[Document segment]:
——

Segundo os dados obtidos do Ministério da Saúde (MS) [1], a situação epidemiológica da propagação do novo coronavírus no Brasil, ainda, não demonstra sinais de controle pandêmico, formação de platô. Com o número absoluto de casos na ordem de 254.220, taxa de incidência e mortalidade de 121 casos e 8,0 óbitos por 100 mil habitantes (hab), respectivamente, e letalidade de 6,6%, a situação do país é muito preocupante devido a sua grande extensão territorial, dimensão continental, diversidade populacional e a desigualdade social.
O Nordeste figura em 2º lugar no país com o número absoluto de casos, 86.130 casos, ficando atrás do Sudeste. Também, é o segundo colocado na taxa de incidência e número absoluto de óbitos, 150,9 casos por 100 mil hab (primeiro lugar a região Norte com 256,7) e 4.989 óbitos (primeiro colocado a região Sudeste – 8.138), respectivamente, e 3º colocado na taxa de mortalidade, 8,7 mortes por 100 mil hab ( primeiro lugar a região Norte com 17,0).
O estado de Sergipe, a menor unidade da federação em extensão territorial, é o estado que tem menor população do nordeste, ganha destaque na região por apresentar a 4ª maior incidência de novos casos (155,1) e 3ª menor taxa de óbitos (2,6), empurrando a letalidade da Covid-19 para 1,65%, bem abaixo da letalidade média do Brasil.

——

[Recorded information]:
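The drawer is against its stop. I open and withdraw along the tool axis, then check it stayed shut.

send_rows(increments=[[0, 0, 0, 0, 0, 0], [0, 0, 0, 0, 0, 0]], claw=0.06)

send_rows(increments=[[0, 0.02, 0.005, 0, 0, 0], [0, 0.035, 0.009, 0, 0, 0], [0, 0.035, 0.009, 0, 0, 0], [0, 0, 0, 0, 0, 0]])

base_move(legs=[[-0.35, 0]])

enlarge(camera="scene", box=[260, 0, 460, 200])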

——

[Aim of the exercise]: Locate "O Nordeste figura" and "Norte com 17,0)." in the document segment, and write out these words with everything between them.

[Result of the task]:
O Nordeste figura em 2º lugar no país com o número absoluto de casos, 86.130 casos, ficando atrás do Sudeste. Também, é o segundo colocado na taxa de incidência e número absoluto de óbitos, 150,9 casos por 100 mil hab (primeiro lugar a região Norte com 256,7) e 4.989 óbitos (primeiro colocado a região Sudeste – 8.138), respectivamente, e 3º colocado na taxa de mortalidade, 8,7 mortes por 100 mil hab ( primeiro lugar a região Norte com 17,0).